Here are the terms you are most likely to encounter when you finance a car through a bank or at a car dealership.
APR: This stands for Annual Percentage Rate. This is related to, but slightly different than, the interest rate. This is the interest rate times the number of periods in the year. If an interest rate is 4 percent quarterly, the APR would be 16 percent. The APR supposedly makes it easier to compare different loans because it always translates the loan to a yearly figure. But some experts caution putting too much stock into the APR because hidden fees can raise or lower this figure.
Balance: The balance of the loan is the amount remaining to be paid. Each time you make a payment, the balance is reduced.
Credit: This word is loosely used in a number of ways. In the financial world, it means the ability to borrow money. If someone says, "She has strong credit," it means a lending institution would gladly lend her money. A company might be given a "line of credit."
DMV Fees: When buying a car at a dealership, you have to register it and pay for license plates before you can drive it away. These various fees are referred to as DMV fees. These costs might also be called title and license fees. These fees are a percentage of the purchase price of the car and will slowly decrease as the car ages and loses its value.
Down Payment: When someone buys a car, and finances it through the dealership, they are usually required to make a down payment of cash. This payment is credited against the balance of the loan. In other words, if you are buying a $20,000 car, and putting down $3,000, the loan will be for $17,000. People wishing to reduce their monthly payments can do this by increasing the down payment.
Finance and Insurance Office: When you buy a car at a dealership, you negotiate with the salesperson. Once a deal is reached, you are escorted into the Finance and Insurance Office where the contracts are drawn up and signed. This is sometimes called F&I.
Finance: If a car is "financed," it means you are borrowing money -- either as a loan or a lease -- to pay for it as you drive it. Instead of financing a car, you could buy it outright with cash. When you buy a car with cash, it immediately becomes yours. When you finance the car, the bank owns it, and holds the title, until you've made the last payment.
Four-Square Worksheet: A standard form, used at many dealerships, to help the salesperson keep track of the four elements of a deal as he negotiates with the customer. The squares allow him to jot down offers and counter offers for the trade-in, the price of the car, the down payment and monthly payments.
Interest Rate: When money is borrowed, the lending institution, often a bank, charges a small fee for this service. Interest rates are charged as a percent of the amount loaned.
Lease: If you lease something, such as a car, you don't actually own it. You pay a monthly fee to use the car. At the end of the lease, you return the car and owe nothing more (assuming it is returned in good condition and with the agreed-upon mileage).
Lending Institution: Any company that loans money is a lending institution. It's sometimes thought that only banks loan money, but this isn't true. Auto loans can be arranged by credit unions, banks or the auto manufacturer itself.
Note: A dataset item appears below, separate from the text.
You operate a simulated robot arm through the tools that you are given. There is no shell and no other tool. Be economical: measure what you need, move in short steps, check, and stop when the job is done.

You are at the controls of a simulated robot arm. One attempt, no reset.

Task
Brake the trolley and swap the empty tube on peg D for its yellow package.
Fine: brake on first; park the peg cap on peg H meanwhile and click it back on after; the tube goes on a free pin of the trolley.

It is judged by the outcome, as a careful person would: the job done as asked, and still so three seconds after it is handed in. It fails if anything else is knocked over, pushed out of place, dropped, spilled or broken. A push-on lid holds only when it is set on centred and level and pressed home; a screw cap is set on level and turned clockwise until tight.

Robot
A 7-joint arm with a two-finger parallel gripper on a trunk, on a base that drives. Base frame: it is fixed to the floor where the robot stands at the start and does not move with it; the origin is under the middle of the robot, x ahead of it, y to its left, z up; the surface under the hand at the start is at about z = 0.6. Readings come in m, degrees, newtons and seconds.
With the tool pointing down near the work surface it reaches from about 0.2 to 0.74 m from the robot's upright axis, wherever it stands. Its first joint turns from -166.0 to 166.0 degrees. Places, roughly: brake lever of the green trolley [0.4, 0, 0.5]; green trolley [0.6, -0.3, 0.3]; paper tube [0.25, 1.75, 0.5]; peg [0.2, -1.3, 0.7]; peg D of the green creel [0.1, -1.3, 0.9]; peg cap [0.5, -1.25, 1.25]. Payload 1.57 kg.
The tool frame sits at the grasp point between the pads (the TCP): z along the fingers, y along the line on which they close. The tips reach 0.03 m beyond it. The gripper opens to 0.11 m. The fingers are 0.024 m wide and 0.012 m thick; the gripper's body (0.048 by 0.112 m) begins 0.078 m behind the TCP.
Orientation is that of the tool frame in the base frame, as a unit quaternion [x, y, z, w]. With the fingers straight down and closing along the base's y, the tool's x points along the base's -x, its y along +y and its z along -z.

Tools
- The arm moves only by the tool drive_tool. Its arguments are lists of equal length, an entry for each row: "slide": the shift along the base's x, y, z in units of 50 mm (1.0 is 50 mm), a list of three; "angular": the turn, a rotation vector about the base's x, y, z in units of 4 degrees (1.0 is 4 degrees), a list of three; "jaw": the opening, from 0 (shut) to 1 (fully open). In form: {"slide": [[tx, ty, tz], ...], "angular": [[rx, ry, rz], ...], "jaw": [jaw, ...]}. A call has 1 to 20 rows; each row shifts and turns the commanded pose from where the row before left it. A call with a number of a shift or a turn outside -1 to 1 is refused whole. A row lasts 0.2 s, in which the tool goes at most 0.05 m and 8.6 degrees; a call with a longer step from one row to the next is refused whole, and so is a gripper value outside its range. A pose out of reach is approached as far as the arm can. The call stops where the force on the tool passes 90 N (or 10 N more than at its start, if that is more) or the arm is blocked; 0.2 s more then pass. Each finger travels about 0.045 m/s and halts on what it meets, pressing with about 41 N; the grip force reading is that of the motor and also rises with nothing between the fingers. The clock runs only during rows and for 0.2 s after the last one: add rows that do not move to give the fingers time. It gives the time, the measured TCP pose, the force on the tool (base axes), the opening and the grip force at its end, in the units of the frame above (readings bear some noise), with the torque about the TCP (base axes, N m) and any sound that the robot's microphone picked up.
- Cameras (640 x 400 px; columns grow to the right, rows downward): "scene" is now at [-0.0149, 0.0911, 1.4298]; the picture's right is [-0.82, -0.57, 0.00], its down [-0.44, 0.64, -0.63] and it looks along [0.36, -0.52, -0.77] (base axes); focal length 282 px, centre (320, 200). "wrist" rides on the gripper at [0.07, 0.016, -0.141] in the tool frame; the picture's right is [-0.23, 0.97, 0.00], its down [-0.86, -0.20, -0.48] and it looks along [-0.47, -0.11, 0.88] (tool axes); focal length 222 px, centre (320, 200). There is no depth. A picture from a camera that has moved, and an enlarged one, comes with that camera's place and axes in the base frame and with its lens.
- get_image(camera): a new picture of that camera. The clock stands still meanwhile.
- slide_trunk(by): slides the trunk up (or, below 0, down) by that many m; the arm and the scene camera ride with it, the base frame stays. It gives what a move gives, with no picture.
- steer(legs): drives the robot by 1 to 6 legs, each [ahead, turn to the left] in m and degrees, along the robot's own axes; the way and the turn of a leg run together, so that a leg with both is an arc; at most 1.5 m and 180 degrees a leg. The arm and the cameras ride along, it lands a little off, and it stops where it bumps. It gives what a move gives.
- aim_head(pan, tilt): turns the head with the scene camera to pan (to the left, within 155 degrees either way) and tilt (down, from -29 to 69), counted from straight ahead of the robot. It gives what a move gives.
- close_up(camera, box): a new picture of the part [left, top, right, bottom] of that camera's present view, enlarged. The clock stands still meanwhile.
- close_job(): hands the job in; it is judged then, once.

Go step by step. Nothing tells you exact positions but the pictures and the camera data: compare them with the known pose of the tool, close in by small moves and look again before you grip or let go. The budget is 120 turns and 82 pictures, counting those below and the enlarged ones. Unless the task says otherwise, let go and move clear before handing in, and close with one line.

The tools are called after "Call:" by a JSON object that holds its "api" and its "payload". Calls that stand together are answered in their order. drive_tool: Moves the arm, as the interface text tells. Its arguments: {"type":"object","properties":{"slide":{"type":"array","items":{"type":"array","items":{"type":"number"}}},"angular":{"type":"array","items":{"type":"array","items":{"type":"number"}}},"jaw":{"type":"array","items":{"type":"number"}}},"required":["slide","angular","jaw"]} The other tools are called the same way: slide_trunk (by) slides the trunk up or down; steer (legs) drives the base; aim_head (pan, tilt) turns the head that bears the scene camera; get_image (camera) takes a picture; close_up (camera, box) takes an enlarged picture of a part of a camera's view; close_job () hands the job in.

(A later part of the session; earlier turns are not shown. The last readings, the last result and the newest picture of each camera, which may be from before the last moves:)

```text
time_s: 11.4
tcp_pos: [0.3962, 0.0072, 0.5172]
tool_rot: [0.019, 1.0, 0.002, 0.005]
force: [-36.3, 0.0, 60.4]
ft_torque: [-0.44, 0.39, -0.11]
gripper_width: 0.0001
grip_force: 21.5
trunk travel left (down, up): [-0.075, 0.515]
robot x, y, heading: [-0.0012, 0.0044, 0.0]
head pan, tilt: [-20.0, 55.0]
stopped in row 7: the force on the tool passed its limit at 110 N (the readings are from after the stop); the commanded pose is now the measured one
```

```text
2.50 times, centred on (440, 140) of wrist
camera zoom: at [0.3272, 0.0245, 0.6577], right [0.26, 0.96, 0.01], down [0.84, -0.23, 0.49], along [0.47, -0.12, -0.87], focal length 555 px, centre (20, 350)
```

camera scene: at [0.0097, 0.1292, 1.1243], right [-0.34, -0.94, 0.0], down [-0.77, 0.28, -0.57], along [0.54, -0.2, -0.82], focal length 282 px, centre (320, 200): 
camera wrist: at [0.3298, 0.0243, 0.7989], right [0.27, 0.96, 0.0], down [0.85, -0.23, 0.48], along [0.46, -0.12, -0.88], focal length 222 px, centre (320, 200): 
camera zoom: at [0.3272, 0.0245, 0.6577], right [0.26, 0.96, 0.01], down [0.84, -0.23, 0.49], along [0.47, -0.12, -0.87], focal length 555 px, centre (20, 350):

Sales Tax: When someone buys an item, they are charged a percentage of the purchase as state sales tax. The actual percentage varies widely from one state to the next and, often, within the state. The sales tax is often made up of a state tax and a local tax. These two are combined for one grand total. On small items, the sales tax doesn't seem significant. But when purchasing a car, it can be a large factor that affects the total cost of ownership.
Term: This is the length of the loan, usually stated in months. Common terms for car loans and leases are 36, 48 or 60 months.
Title: A title is a legal document providing specific information about the vehicle and stating who owns it. If you borrow money from a bank to get a car, the title will be held by the bank until you make all the agreed-upon payments.